Just 13% of North Carolina voters rate the U.S. economy as good or excellent, while 44% give it a poor rating. Thirty-six percent (36%) feel the economy is getting better these days, but 48% feel it’s getting worse.
Voters in the Tar Heel State are much more optimistic when it comes to their own personal finances. Thirty-eight percent (38%) give their personal finances positive marks, compared to only 14% who think their finances are in poor shape. But just 28% say their finances are getting better, while 34% say they’re getting worse.
Forty-nine percent (49%) of the state’s voters approve of the job Obama is doing as president, up from 43% in September. Fifty percent (50%) disapprove of the president’s job performance. This includes Strong Approval from 35% and Strong Disapproval from 44%, earning the president a better job approval index rating in North Carolina than he gets nationally.

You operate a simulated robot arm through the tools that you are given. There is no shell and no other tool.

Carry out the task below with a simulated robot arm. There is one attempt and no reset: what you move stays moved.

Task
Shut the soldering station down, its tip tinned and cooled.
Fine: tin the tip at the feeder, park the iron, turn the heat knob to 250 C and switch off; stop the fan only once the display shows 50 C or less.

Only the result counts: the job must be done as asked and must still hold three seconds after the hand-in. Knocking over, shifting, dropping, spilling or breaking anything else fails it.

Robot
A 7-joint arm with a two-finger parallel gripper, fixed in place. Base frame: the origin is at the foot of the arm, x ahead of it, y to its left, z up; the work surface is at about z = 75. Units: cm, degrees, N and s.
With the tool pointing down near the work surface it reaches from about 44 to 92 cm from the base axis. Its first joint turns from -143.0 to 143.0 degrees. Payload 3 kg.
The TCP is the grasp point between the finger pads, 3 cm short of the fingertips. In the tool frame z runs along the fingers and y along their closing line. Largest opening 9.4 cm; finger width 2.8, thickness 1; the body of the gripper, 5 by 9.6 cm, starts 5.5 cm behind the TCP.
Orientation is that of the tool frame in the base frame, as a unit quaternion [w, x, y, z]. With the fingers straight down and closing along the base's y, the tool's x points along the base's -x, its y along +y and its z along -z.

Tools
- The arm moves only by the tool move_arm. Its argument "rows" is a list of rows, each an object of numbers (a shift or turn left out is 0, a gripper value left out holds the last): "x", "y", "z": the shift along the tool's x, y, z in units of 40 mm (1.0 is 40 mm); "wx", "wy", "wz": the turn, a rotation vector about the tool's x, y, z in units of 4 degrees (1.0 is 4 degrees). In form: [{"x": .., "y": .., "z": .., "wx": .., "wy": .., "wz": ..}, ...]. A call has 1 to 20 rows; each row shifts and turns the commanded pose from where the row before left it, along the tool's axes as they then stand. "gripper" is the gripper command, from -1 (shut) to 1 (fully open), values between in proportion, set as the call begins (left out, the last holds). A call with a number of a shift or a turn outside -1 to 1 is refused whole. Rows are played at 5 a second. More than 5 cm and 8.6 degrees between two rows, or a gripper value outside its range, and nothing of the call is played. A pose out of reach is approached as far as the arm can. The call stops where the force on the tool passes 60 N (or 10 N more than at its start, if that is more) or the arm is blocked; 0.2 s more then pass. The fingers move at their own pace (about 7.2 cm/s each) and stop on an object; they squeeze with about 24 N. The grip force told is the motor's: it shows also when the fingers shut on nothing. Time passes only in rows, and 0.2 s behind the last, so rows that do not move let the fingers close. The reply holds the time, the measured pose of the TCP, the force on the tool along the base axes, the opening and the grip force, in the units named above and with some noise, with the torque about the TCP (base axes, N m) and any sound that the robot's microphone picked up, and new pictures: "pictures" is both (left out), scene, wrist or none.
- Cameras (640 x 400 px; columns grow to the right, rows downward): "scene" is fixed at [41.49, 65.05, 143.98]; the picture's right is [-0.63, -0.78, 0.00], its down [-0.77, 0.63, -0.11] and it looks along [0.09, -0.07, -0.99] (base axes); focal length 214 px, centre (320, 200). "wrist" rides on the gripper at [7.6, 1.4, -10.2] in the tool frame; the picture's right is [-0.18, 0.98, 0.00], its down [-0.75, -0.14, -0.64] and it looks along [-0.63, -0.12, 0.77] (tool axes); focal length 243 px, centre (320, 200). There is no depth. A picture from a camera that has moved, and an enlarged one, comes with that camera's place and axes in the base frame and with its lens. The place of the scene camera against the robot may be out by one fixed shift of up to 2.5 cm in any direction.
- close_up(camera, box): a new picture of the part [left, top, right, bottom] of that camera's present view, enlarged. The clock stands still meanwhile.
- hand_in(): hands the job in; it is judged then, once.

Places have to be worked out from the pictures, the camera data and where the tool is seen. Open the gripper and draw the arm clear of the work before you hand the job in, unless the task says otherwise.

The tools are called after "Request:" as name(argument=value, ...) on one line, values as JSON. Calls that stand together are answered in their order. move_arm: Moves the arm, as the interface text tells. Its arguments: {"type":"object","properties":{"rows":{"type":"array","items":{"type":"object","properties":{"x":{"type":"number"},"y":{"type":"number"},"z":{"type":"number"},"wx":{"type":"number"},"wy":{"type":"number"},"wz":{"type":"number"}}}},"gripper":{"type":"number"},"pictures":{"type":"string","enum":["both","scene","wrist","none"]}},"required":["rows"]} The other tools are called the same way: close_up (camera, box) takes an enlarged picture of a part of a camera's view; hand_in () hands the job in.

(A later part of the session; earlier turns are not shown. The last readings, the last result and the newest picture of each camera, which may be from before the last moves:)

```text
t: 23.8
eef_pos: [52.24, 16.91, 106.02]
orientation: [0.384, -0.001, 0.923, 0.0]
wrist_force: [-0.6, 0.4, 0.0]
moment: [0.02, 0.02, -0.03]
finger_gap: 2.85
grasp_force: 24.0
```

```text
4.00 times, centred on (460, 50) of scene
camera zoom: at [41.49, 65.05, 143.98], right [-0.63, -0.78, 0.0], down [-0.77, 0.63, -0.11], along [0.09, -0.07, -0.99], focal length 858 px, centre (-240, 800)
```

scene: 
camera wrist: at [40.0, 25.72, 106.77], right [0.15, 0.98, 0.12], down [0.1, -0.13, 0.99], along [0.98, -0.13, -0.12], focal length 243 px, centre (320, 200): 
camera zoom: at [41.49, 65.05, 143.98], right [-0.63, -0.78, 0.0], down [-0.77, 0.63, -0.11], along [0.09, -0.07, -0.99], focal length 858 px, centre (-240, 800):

Fifty-one percent (51%) of North Carolina voters have at least a somewhat favorable impression of Romney, while 47% view him unfavorably. These figures include Very Favorables of 31% and Very Unfavorables of 36%.
Romney is ahead of Obama 59% to 41% among male voters in the state but trails by a 52% to 44% margin among women. Most voters under 40 support the president, while their elders favor Romney.
Romney draws support from 82% of Republicans and 22% of Democrats in North Carolina. Obama earns the support from 76% of voters in his own party. Among voters not affiliated with either political party, it’s Romney 60%, Obama 36%.
Along with North Carolina, Colorado, Florida, Missouri, New Hampshire, Nevada, Ohio, Virginia and Wisconsin are Toss-Ups. Romney leads in Arizona, Indiana, Montana and North Dakota. Obama is ahead in Connecticut, Maine, Massachusetts, Michigan, New Mexico, Pennsylvania and Washington.